Job —
Pick out each line below containing "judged".

Dataset content —
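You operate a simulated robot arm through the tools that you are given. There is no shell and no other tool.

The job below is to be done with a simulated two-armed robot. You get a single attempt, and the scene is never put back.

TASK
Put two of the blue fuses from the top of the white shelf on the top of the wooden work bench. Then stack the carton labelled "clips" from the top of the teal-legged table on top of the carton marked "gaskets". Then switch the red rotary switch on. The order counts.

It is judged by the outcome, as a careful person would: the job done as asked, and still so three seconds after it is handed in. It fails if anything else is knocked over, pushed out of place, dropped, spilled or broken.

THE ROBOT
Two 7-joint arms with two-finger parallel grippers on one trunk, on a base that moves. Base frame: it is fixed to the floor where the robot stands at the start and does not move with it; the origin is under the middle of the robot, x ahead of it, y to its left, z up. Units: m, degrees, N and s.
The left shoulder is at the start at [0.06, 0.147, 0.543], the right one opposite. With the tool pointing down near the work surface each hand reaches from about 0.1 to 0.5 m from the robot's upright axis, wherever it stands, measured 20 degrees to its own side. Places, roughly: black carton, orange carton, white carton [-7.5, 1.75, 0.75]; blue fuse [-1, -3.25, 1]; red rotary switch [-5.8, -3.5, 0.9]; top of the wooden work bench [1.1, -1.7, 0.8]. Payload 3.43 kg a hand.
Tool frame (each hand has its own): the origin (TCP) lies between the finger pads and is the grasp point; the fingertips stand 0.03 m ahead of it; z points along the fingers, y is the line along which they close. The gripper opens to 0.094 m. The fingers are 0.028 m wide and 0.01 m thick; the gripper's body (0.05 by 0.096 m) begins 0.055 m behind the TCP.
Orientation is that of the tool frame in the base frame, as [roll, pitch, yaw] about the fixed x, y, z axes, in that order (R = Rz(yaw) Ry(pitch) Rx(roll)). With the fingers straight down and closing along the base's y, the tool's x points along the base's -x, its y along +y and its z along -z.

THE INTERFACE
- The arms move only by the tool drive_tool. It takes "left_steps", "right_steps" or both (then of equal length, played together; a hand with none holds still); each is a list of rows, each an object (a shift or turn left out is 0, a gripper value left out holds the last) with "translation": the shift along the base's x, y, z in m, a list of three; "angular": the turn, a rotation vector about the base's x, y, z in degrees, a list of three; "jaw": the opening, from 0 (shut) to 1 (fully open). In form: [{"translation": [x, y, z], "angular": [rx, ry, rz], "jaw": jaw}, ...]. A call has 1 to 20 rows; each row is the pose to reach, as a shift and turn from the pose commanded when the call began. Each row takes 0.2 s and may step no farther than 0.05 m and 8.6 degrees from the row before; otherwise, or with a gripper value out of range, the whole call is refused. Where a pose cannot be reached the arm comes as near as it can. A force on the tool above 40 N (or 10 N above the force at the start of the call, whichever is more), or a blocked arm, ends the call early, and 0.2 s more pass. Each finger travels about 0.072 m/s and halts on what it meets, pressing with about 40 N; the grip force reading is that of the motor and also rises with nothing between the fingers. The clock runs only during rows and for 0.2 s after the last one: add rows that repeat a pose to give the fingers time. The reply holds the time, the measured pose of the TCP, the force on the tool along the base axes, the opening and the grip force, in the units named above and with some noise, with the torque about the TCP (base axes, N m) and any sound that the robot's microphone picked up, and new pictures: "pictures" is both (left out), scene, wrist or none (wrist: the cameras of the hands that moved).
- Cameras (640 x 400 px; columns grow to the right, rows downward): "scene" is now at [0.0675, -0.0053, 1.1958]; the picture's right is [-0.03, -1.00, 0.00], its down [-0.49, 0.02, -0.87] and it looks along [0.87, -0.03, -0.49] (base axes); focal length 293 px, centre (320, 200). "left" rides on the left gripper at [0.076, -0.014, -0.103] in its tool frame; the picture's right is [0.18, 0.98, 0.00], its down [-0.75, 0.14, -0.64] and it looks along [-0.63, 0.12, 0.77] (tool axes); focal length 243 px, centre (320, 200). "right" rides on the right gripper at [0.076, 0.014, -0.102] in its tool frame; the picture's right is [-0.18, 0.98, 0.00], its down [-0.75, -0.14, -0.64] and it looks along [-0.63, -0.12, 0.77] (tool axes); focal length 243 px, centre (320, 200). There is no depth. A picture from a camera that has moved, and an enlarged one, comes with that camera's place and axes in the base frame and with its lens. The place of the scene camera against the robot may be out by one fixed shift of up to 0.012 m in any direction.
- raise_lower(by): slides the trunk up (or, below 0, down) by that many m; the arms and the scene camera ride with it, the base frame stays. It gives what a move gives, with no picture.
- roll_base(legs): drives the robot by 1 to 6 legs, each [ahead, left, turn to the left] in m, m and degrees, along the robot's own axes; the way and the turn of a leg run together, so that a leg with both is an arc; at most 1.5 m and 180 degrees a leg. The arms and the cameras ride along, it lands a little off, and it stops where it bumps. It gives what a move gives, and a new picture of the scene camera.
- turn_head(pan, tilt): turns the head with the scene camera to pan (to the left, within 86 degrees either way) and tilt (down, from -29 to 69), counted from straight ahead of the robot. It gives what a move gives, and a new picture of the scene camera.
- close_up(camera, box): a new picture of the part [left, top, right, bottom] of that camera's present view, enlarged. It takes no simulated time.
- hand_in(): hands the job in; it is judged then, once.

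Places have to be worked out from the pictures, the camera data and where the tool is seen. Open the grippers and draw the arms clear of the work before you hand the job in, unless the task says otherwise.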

Result of this task —
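It is judged by the outcome, as a careful person would: the job done as asked, and still so three seconds after it is handed in. It fails if anything else is knocked over, pushed out of place, dropped, spilled or broken.
- hand_in(): hands the job in; it is judged then, once.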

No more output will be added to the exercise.